[Exercise aim]:
Your task is to repeat only the lines from the one with "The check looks" through the one with "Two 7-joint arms", exactly as they stand, both ends included.

[Data lines]:
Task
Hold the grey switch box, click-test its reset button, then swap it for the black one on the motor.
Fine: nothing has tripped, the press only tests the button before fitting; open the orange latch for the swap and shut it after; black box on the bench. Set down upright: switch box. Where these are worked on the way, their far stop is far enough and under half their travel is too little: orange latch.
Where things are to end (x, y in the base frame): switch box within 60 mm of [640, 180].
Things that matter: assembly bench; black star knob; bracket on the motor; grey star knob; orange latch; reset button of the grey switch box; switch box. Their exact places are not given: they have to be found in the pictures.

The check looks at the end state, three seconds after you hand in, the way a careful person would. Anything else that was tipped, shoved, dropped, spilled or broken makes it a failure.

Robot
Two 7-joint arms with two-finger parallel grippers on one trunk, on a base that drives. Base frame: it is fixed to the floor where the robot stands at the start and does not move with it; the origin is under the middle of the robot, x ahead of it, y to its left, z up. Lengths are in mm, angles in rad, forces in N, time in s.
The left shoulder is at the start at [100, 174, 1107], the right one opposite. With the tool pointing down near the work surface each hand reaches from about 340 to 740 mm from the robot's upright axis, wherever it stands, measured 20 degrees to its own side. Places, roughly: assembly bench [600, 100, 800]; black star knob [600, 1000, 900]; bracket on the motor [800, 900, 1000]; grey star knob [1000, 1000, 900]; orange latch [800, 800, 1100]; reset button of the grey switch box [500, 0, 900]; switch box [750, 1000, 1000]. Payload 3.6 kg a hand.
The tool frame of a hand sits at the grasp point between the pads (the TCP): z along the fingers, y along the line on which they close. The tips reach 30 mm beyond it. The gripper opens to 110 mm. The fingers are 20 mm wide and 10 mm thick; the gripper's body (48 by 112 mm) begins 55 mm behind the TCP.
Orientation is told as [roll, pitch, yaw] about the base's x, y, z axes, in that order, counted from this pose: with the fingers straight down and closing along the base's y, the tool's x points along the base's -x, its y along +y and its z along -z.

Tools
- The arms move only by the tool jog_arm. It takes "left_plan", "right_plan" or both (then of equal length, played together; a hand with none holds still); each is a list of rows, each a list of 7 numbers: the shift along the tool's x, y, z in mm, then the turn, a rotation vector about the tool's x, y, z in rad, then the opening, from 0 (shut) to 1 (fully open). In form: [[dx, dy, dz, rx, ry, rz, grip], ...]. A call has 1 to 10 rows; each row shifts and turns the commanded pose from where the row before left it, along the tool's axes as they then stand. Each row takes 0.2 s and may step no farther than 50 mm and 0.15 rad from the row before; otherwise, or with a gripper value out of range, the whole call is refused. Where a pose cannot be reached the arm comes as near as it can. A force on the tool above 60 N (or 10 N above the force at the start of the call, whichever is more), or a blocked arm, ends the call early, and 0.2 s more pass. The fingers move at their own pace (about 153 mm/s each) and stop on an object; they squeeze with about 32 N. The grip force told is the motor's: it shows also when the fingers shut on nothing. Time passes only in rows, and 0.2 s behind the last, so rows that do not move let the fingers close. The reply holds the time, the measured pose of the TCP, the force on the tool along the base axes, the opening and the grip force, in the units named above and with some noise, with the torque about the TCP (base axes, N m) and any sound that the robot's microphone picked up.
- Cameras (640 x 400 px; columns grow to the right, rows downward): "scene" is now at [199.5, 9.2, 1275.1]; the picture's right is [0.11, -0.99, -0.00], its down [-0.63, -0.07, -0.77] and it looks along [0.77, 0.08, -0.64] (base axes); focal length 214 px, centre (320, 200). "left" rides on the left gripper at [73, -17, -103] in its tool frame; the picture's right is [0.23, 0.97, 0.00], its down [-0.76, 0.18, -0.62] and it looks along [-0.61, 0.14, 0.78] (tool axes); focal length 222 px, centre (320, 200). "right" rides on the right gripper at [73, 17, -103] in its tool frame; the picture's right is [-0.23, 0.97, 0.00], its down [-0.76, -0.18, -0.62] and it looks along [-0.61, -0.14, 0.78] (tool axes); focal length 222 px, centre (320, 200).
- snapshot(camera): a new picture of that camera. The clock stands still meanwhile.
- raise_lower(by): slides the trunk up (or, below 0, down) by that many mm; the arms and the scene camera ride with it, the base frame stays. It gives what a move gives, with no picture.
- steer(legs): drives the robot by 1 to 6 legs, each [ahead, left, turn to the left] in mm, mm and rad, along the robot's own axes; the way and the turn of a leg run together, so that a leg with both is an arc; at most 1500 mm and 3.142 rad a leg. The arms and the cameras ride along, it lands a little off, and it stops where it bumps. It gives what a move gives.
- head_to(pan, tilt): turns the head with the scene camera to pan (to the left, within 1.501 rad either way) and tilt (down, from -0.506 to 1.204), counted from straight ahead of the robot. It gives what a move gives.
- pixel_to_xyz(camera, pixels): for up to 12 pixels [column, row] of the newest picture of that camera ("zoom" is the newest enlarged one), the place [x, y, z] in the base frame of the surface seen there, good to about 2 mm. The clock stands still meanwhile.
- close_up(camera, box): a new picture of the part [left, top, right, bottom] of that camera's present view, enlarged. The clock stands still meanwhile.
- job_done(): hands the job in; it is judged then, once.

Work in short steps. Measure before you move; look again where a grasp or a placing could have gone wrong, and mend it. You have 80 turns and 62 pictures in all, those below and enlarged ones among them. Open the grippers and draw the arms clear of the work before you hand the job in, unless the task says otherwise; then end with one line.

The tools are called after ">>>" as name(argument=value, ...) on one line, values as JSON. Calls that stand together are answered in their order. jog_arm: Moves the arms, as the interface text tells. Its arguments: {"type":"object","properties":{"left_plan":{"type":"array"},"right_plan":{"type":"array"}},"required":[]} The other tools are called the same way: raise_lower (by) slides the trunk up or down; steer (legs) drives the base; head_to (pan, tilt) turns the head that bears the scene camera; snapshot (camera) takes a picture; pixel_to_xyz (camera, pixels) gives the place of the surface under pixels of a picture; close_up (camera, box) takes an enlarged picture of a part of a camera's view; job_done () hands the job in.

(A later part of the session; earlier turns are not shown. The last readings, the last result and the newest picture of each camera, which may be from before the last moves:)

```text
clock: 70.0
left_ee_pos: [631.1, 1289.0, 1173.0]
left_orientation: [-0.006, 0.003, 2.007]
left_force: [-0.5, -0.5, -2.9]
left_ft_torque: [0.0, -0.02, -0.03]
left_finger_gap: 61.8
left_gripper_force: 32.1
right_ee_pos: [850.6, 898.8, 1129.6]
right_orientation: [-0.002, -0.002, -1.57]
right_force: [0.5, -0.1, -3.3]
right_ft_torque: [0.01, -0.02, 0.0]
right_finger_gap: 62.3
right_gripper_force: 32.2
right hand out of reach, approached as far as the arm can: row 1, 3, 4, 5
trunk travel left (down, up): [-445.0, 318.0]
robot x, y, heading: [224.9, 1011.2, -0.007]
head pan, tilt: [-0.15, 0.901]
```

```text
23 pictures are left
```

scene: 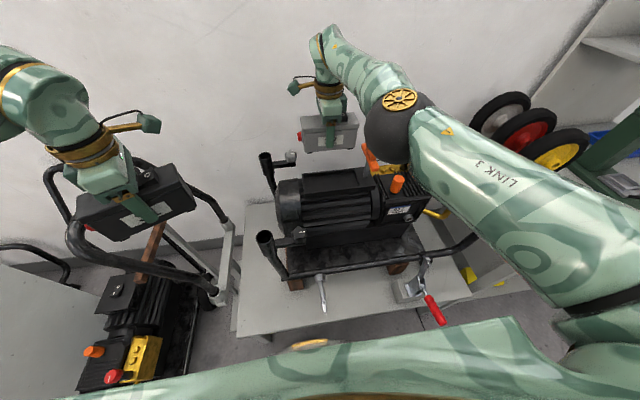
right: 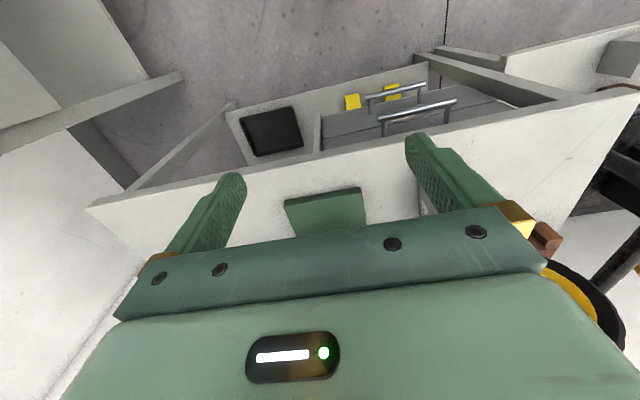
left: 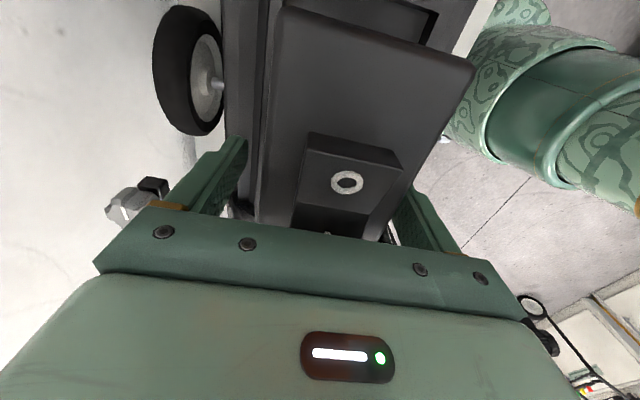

[Task response]:
The check looks at the end state, three seconds after you hand in, the way a careful person would. Anything else that was tipped, shoved, dropped, spilled or broken makes it a failure.

Robot
Two 7-joint arms with two-finger parallel grippers on one trunk, on a base that drives. Base frame: it is fixed to the floor where the robot stands at the start and does not move with it; the origin is under the middle of the robot, x ahead of it, y to its left, z up. Lengths are in mm, angles in rad, forces in N, time in s.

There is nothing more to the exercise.